Apart from legislation granting a right to sue for a specific harm, personal injury law generally consists of tort law and the civil procedure for enforcing it. This article discusses how tort law can be viewed as a series of implied contracts.
Implied Contracts With Everyone Else In Society
In a sense, torts are certain general standards of civil conduct. As a practical matter, however, torts are nothing more than a collection of theories for suing people for money (and perhaps other remedies, if the law so permits).
A good way to understand why tort law exists is to view each tort as if it were an implied contract. In this view, each tort is an implied contract that you and everyone else in society has with each other. Indeed, each tort is an implied contract that you and everyone else in society has with each other as a result of being a member of society.

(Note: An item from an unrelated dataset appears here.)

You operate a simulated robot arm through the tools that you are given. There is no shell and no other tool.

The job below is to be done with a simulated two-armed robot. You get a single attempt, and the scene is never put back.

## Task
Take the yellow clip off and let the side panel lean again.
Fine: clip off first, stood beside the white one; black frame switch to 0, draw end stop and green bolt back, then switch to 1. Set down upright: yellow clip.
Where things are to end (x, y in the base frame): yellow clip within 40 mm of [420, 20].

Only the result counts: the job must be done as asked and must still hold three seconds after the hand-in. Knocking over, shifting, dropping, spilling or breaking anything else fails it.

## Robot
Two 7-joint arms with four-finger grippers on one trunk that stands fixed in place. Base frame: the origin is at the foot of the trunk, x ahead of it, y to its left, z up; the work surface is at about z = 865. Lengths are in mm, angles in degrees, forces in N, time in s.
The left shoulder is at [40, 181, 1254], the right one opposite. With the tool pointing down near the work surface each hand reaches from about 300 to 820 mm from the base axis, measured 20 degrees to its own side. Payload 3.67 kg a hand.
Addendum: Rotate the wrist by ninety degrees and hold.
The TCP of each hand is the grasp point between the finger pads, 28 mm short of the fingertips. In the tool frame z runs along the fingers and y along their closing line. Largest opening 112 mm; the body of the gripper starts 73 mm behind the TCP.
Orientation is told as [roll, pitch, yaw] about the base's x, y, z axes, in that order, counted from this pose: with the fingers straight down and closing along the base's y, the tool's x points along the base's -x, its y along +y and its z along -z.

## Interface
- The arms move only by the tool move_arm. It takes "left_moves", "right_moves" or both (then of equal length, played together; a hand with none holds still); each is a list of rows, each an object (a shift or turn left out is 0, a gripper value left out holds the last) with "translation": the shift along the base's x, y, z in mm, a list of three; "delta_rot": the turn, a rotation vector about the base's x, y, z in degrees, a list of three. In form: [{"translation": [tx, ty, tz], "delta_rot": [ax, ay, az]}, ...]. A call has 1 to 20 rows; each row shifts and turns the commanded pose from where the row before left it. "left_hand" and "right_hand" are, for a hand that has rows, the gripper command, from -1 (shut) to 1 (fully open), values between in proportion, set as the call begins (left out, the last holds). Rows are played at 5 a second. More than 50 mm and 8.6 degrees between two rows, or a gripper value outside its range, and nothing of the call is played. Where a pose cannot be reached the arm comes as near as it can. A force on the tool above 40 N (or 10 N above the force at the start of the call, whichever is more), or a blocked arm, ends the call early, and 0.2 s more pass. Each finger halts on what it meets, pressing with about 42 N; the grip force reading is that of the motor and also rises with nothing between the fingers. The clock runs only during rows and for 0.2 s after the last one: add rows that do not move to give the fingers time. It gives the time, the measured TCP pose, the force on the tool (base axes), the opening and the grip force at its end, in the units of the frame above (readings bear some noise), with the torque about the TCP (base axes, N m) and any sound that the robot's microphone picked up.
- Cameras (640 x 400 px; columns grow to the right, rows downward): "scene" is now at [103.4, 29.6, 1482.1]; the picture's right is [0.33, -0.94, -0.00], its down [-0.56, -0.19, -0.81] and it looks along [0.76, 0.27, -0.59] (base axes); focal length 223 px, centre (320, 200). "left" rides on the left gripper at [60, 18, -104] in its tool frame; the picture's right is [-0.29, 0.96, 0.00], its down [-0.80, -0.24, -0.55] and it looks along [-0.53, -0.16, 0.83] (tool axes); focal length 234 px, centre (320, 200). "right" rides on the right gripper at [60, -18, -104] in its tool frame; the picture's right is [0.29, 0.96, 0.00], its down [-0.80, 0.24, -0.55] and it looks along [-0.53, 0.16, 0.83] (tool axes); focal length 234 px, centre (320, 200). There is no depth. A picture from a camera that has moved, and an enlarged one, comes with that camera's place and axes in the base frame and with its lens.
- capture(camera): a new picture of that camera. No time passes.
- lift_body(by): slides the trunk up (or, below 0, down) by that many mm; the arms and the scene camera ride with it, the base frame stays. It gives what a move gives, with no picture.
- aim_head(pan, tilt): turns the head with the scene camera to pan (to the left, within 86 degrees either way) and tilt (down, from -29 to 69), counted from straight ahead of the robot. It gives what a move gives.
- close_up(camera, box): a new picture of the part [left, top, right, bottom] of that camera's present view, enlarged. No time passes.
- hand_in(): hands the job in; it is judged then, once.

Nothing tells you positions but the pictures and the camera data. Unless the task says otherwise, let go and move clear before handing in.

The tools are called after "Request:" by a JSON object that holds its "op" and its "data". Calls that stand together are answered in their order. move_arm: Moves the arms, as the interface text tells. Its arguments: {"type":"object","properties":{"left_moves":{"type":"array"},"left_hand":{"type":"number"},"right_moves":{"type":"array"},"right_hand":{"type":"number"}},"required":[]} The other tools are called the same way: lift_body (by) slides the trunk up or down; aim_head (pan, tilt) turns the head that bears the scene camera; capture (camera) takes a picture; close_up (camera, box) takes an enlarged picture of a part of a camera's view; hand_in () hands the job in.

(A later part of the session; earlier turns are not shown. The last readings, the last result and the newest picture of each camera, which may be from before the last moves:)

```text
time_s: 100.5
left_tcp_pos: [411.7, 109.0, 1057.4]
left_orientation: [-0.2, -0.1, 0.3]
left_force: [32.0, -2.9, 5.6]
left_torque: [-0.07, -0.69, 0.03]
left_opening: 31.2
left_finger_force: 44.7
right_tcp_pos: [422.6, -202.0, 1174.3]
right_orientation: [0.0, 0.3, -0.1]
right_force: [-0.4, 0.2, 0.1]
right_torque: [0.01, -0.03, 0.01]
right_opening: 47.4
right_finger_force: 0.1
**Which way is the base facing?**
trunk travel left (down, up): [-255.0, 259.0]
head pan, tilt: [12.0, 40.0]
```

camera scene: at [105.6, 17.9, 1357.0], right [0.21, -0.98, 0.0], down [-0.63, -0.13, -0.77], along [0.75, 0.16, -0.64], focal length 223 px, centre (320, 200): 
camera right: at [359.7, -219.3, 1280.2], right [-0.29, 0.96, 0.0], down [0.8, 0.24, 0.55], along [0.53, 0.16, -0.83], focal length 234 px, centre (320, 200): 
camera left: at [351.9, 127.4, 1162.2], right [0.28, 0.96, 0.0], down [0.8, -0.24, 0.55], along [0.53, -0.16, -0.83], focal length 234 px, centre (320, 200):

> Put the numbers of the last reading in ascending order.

Imagine that two strangers meet today and make a contract. Imagine that they make a contract providing that if either of them should unintentionally cause an automobile accident, and the other person’s automobile is damaged in that accident, the person who caused the automobile accident will pay to have the other person’s automobile repaired or, if necessary, replaced..
Even if you can imagine many people meeting and making this contract, it is obviously not practical for every person in society to meet every other person in society to make such a contract. With the way that people are constantly coming and going, it is nearly impossible.
Nevertheless, strangers continue to have automobile accidents with each other.
Tort law simply provides, as if the parties to an accident had agreed ahead of time, that the person who unintentionally causes an automobile accident will pay to have the other person’s automobile repaired or, if necessary, replaced.
Moreover, tort law covers things about which the parties forgot to make an agreement. Besides the damage to the other person’s automobile, what about the other person’s physical injuries? Who is going to pay the other person’s medical expenses, etc.? Again, tort law simply provides, as if the parties to the accident had agreed ahead of time, that the person who unintentionally causes an automobile accident will pay the other person’s medical expenses, etc.
Finally, notice that tort law is not contract law. Tort law’s “implied contracts” are imposed on everyone in society whether they consent to the imposition of those “implied contracts” or not.